- [AIM]: Will you quote only the lines starting at the one that contains "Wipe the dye" and ending with the last line of the listing below, inclusive? Write them as strings in a JSON array, leaving out blank lines.

- [COLLECTED DATA]:
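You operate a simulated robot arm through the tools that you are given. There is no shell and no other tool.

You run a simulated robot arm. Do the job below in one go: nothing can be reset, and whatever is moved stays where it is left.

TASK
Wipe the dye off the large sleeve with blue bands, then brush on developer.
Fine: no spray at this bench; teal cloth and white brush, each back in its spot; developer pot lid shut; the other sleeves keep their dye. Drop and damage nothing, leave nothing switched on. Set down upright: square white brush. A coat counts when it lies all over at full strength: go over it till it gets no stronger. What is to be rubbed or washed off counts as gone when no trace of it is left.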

- [SOLUTION TO THE PROBLEM]:
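[
  "Wipe the dye off the large sleeve with blue bands, then brush on developer.",
  "Fine: no spray at this bench; teal cloth and white brush, each back in its spot; developer pot lid shut; the other sleeves keep their dye. Drop and damage nothing, leave nothing switched on. Set down upright: square white brush. A coat counts when it lies all over at full strength: go over it till it gets no stronger. What is to be rubbed or washed off counts as gone when no trace of it is left."
]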